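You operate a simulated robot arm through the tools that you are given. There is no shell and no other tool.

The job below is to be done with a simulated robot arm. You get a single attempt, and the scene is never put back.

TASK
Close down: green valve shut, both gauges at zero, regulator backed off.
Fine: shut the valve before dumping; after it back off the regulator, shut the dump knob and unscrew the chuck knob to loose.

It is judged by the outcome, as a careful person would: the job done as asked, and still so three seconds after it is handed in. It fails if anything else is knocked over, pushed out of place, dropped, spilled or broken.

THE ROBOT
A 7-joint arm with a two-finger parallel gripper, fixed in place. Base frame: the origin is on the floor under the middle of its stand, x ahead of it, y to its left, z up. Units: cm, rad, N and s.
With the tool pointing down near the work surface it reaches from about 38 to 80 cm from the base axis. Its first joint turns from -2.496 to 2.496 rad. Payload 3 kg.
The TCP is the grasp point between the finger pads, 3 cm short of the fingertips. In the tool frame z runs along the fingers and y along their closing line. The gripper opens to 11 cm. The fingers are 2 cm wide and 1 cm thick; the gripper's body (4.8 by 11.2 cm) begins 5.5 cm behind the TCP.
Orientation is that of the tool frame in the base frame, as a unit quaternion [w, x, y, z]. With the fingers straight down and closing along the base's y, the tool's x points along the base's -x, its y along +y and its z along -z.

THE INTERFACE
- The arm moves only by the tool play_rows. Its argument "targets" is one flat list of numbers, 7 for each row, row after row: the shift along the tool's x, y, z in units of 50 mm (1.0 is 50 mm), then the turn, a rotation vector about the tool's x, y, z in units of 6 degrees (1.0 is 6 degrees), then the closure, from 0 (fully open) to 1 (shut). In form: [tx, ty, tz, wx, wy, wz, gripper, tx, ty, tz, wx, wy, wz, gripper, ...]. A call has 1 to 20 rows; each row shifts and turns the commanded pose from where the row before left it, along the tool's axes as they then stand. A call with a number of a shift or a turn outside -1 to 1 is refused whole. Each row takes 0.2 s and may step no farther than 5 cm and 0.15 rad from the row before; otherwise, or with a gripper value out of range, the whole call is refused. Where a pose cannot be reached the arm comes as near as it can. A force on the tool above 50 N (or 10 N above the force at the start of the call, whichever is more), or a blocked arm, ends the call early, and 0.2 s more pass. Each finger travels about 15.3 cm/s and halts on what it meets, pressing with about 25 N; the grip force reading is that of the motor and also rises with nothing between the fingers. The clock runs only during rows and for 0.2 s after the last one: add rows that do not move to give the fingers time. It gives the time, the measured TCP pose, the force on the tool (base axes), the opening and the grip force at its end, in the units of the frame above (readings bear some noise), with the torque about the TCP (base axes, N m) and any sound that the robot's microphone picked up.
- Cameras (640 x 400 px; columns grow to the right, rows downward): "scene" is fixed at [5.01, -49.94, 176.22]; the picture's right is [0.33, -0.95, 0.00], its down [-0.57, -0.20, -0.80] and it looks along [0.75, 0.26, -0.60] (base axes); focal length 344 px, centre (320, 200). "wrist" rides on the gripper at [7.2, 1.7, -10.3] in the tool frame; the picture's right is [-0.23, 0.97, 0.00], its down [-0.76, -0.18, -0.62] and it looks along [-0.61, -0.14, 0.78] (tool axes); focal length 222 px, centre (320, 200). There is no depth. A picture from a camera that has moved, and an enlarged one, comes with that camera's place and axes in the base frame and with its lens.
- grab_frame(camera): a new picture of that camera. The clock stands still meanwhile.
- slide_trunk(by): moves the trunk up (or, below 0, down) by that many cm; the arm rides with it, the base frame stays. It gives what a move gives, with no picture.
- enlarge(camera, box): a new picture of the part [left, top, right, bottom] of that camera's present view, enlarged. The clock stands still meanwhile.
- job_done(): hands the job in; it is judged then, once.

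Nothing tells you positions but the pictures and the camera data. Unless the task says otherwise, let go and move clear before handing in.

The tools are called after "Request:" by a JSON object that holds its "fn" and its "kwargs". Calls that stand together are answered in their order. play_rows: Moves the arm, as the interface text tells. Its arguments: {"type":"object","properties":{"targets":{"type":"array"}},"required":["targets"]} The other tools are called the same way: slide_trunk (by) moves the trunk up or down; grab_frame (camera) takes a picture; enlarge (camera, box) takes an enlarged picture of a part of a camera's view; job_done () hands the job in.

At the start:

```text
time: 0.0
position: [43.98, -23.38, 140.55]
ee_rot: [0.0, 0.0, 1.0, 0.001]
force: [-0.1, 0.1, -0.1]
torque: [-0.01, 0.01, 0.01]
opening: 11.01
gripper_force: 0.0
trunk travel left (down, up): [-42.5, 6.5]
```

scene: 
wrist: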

What is needed:
Repeat the data in its entirety, character for character.

Output of the task:
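You operate a simulated robot arm through the tools that you are given. There is no shell and no other tool.

The job below is to be done with a simulated robot arm. You get a single attempt, and the scene is never put back.

TASK
Close down: green valve shut, both gauges at zero, regulator backed off.
Fine: shut the valve before dumping; after it back off the regulator, shut the dump knob and unscrew the chuck knob to loose.

It is judged by the outcome, as a careful person would: the job done as asked, and still so three seconds after it is handed in. It fails if anything else is knocked over, pushed out of place, dropped, spilled or broken.

THE ROBOT
A 7-joint arm with a two-finger parallel gripper, fixed in place. Base frame: the origin is on the floor under the middle of its stand, x ahead of it, y to its left, z up. Units: cm, rad, N and s.
With the tool pointing down near the work surface it reaches from about 38 to 80 cm from the base axis. Its first joint turns from -2.496 to 2.496 rad. Payload 3 kg.
The TCP is the grasp point between the finger pads, 3 cm short of the fingertips. In the tool frame z runs along the fingers and y along their closing line. The gripper opens to 11 cm. The fingers are 2 cm wide and 1 cm thick; the gripper's body (4.8 by 11.2 cm) begins 5.5 cm behind the TCP.
Orientation is that of the tool frame in the base frame, as a unit quaternion [w, x, y, z]. With the fingers straight down and closing along the base's y, the tool's x points along the base's -x, its y along +y and its z along -z.

THE INTERFACE
- The arm moves only by the tool play_rows. Its argument "targets" is one flat list of numbers, 7 for each row, row after row: the shift along the tool's x, y, z in units of 50 mm (1.0 is 50 mm), then the turn, a rotation vector about the tool's x, y, z in units of 6 degrees (1.0 is 6 degrees), then the closure, from 0 (fully open) to 1 (shut). In form: [tx, ty, tz, wx, wy, wz, gripper, tx, ty, tz, wx, wy, wz, gripper, ...]. A call has 1 to 20 rows; each row shifts and turns the commanded pose from where the row before left it, along the tool's axes as they then stand. A call with a number of a shift or a turn outside -1 to 1 is refused whole. Each row takes 0.2 s and may step no farther than 5 cm and 0.15 rad from the row before; otherwise, or with a gripper value out of range, the whole call is refused. Where a pose cannot be reached the arm comes as near as it can. A force on the tool above 50 N (or 10 N above the force at the start of the call, whichever is more), or a blocked arm, ends the call early, and 0.2 s more pass. Each finger travels about 15.3 cm/s and halts on what it meets, pressing with about 25 N; the grip force reading is that of the motor and also rises with nothing between the fingers. The clock runs only during rows and for 0.2 s after the last one: add rows that do not move to give the fingers time. It gives the time, the measured TCP pose, the force on the tool (base axes), the opening and the grip force at its end, in the units of the frame above (readings bear some noise), with the torque about the TCP (base axes, N m) and any sound that the robot's microphone picked up.
- Cameras (640 x 400 px; columns grow to the right, rows downward): "scene" is fixed at [5.01, -49.94, 176.22]; the picture's right is [0.33, -0.95, 0.00], its down [-0.57, -0.20, -0.80] and it looks along [0.75, 0.26, -0.60] (base axes); focal length 344 px, centre (320, 200). "wrist" rides on the gripper at [7.2, 1.7, -10.3] in the tool frame; the picture's right is [-0.23, 0.97, 0.00], its down [-0.76, -0.18, -0.62] and it looks along [-0.61, -0.14, 0.78] (tool axes); focal length 222 px, centre (320, 200). There is no depth. A picture from a camera that has moved, and an enlarged one, comes with that camera's place and axes in the base frame and with its lens.
- grab_frame(camera): a new picture of that camera. The clock stands still meanwhile.
- slide_trunk(by): moves the trunk up (or, below 0, down) by that many cm; the arm rides with it, the base frame stays. It gives what a move gives, with no picture.
- enlarge(camera, box): a new picture of the part [left, top, right, bottom] of that camera's present view, enlarged. The clock stands still meanwhile.
- job_done(): hands the job in; it is judged then, once.

Nothing tells you positions but the pictures and the camera data. Unless the task says otherwise, let go and move clear before handing in.

The tools are called after "Request:" by a JSON object that holds its "fn" and its "kwargs". Calls that stand together are answered in their order. play_rows: Moves the arm, as the interface text tells. Its arguments: {"type":"object","properties":{"targets":{"type":"array"}},"required":["targets"]} The other tools are called the same way: slide_trunk (by) moves the trunk up or down; grab_frame (camera) takes a picture; enlarge (camera, box) takes an enlarged picture of a part of a camera's view; job_done () hands the job in.

At the start:

```text
time: 0.0
position: [43.98, -23.38, 140.55]
ee_rot: [0.0, 0.0, 1.0, 0.001]
force: [-0.1, 0.1, -0.1]
torque: [-0.01, 0.01, 0.01]
opening: 11.01
gripper_force: 0.0
trunk travel left (down, up): [-42.5, 6.5]
```

scene: 
wrist: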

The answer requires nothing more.